- [Given material]
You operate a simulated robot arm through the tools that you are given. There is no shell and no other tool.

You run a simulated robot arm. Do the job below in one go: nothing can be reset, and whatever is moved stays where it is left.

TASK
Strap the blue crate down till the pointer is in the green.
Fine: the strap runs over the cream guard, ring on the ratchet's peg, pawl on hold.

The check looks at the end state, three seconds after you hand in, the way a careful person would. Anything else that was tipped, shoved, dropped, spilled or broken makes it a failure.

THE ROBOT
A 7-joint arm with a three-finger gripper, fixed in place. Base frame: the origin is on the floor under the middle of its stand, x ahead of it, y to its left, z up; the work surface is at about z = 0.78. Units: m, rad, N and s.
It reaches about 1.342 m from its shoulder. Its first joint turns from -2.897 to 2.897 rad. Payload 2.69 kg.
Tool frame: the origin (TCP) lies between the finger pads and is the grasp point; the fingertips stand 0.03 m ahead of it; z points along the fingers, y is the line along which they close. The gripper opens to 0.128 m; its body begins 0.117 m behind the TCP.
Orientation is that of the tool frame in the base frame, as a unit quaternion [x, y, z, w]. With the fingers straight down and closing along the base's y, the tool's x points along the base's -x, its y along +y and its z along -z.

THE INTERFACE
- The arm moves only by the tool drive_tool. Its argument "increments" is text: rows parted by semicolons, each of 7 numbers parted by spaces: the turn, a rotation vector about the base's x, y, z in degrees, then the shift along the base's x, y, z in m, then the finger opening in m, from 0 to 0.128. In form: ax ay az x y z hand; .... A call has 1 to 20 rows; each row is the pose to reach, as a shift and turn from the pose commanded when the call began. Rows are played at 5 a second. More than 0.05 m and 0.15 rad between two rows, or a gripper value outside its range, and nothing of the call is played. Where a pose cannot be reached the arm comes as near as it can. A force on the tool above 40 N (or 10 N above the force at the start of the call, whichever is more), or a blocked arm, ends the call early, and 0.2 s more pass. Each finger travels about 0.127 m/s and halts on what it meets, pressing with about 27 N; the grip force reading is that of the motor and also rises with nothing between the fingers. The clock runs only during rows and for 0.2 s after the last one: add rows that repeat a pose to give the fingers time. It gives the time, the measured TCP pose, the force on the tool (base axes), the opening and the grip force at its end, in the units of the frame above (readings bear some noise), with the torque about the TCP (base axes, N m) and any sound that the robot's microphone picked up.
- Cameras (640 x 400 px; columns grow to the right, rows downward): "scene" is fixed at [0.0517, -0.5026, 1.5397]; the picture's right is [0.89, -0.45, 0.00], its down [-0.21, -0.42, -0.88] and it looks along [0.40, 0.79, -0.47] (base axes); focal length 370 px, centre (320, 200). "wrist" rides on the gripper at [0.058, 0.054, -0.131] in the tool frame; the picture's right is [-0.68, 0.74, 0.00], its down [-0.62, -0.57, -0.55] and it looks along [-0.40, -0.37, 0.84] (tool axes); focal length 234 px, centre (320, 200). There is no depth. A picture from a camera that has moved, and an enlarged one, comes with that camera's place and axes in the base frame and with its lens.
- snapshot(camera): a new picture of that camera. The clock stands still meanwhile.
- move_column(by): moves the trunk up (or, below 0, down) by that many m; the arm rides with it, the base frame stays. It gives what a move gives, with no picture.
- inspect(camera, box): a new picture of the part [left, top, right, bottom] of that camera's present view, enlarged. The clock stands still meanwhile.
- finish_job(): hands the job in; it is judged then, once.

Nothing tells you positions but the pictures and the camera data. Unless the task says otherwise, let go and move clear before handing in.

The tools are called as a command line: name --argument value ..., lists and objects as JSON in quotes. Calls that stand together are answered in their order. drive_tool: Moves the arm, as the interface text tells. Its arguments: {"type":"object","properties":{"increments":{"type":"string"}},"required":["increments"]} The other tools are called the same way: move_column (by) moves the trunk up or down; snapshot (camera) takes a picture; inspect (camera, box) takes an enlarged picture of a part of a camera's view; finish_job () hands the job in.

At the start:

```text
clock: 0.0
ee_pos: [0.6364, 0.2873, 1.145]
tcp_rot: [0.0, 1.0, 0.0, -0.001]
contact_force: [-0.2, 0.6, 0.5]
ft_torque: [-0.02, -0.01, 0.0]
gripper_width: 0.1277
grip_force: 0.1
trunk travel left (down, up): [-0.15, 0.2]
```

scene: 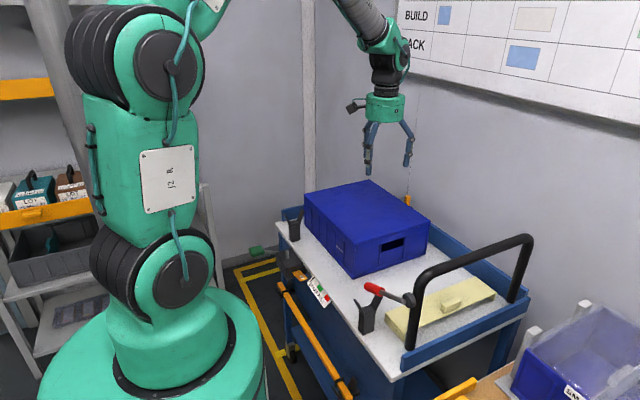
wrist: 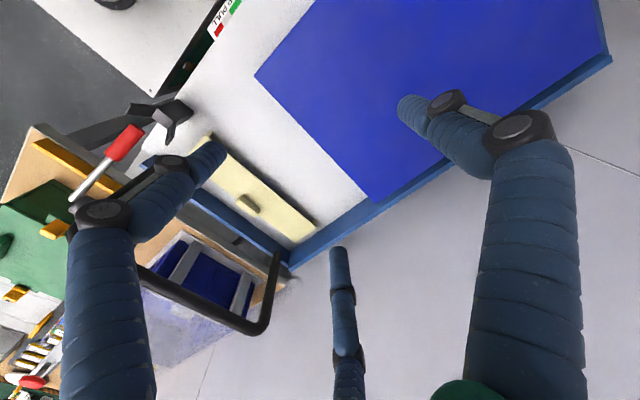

- [Problems and tasks]
- A) Write out the document extract from "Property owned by" to "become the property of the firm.", both included.
- B) Produce the text that comes next in the document extract.

- [Document extract]
The present case is a civil appeal in the High Court of Kerala, by the State
of Kerala and its Revenue Officers, against the decision of single bench judge
of high Court of Kerala. The respondents in this case have appealed in the
Supreme Court, but its judgement has not been yet pronounced. This case
determines the position of distribution of immovable property according to the
Indian Partnership Act, 1932. This judgement takes into consideration many
precedents, regarding registration of property, before its distribution among
partners during the time of dissolution of partnership. The division bench
overrules the precedents and pronounces that registration must be mandatory
during distribution of property.
Partnership property and its nature
Property of a partnership can be the one brought in by the partners or the one
acquired after commencement of partnership firm. Property also includes
intangible property, i.e. the goodwill of the firm. It is an intangible asset of
the partners. Section 14 of the Indian Partnership Act, 1932[2] defines what is
included in the property of the firm. Property belonging to a partner can be
brought into the partnership firm. But once it is brought into the firm, the
property has to be used exclusively for the purpose of business of the firm. It
is important to note that the status of partnership firm in India is similar to
that of the English law. Partnership firm is not a separate legal entity, like a
public or private ltd. company. It is given legal status for a limited purpose,
like for taxation. So the property of the firm vests in all partners of the
firm.
Once brought into the firm, all partners have equal right to use the property
for business purpose. The actual owner no longer remains the owner of the
property and does not possess exclusive right over the property. Partners cannot
divide the property among themselves during the existence of the firm. On
dissolution of the firm only, the property can be distributed among the
partners.
Property owned by others can also be used for the business, only if there is
expressed or implied agreement that the property would be used exclusively for
the purpose of business. In case separate property of a partner has been
consistently used in the business, it will be presumed that such property has
been thrown in the common stock and has become the property of the firm.

- [Task-by-task results]
- A)
Property owned by others can also be used for the business, only if there is
expressed or implied agreement that the property would be used exclusively for
the purpose of business. In case separate property of a partner has been
consistently used in the business, it will be presumed that such property has
been thrown in the common stock and has become the property of the firm.

- B)
Transfer of Property in partnership
In
Sunil Siddharth v Commissioner of Income Tax[3], the Supreme Court
held that in general sense, ‘Transfer of Property’ connotes passing of rights in
the property from one person to another. Transfer of property has been defined
under the section 5 of Transfer of Property Act 1882[4]. There can be three
cases regarding the transfer of property in partnership.
In one case, there may be transfer of entire rights from the transferor to the
transferee. In another case, the transfer may consist of one of the estates only
out of all the estates, comprising the totality of rights in the property. In
third case, there might be reduction in the exclusive rights of the actual owner
into joint or shared interest with others. When a partner brings in his personal
asset into the capital of the partnership firm as his contribution to the
capital, he reduces his exclusive right in the asset to share it with other
partners of the firm.
Property belonging to a partner as his personal property, in absence of any
agreement, does not ipso facto become the property of the partnership, merely
because it is used for the business of the partnership.[5]
Effect of Transfer
The evaluation of partner’s interest takes place only when there is a
dissolution of the firm or upon his retirement from it. All separate properties,
which the partners may have brought in the common stock as their contribution to
the common business are parts of the partnership property. To bring an immovable
property, is not prohibited either by Transfer of Property Act 1882 or
Registration Act, 1908. Even if a property contributed by one partner be an
immovable property, no document registered or otherwise, is required for
transferring the property to the firm.
This view was held by Calcutta High Court in
Prem Raj Brahmin v. Bhanti Ram
Brahmin.[6] It was said that, registration is not required, by virtue of
sections 14 and 16 of Indian Partnership Act and certain provisions of Indian
Contract Act, They became properties of the firm as soon as the partners
intended so.
Facts
The present case is a writ petition in the division bench of Kerala High Court
against the judgement of single bench judge of Kerala High Court. The respondent
in the present case is a partner at a registered partnership firm ‘Universal
Builders and Developers’. The partners had brought their individual properties
in the common stock of the firm. The firm had started functioning in 2010. One
of the partners of the firm, Joseph died in 2011. In 2015, his wife Sabina was
inducted in the firm and a new partnership deed was made and the firm was
registered on 22nd December 2015.
The new firm was dissolved after 70 days, on 1stMarch 2016. During the process
of dissolution, the properties brought in by the partners during the formation
of partnership, got exchanged amongst them. When the partners approached the
revenue officers for getting done the transfer of registry of the property
obtained by them, the same was refused by the revenue officers. The single judge
ruled in favour of the partners and ordered the revenue officers to transfer the
registry. The State of Kerala and its revenue officers approached the division
bench of the High Court seeking reversal of the judgement of single judge bench.
Issue raised
The issue raised in the present case was whether the title of the property of a
partnership firm on its dissolution can be transferred to its actual owner,
without its registration under the section 17 of Registration Act, 1908.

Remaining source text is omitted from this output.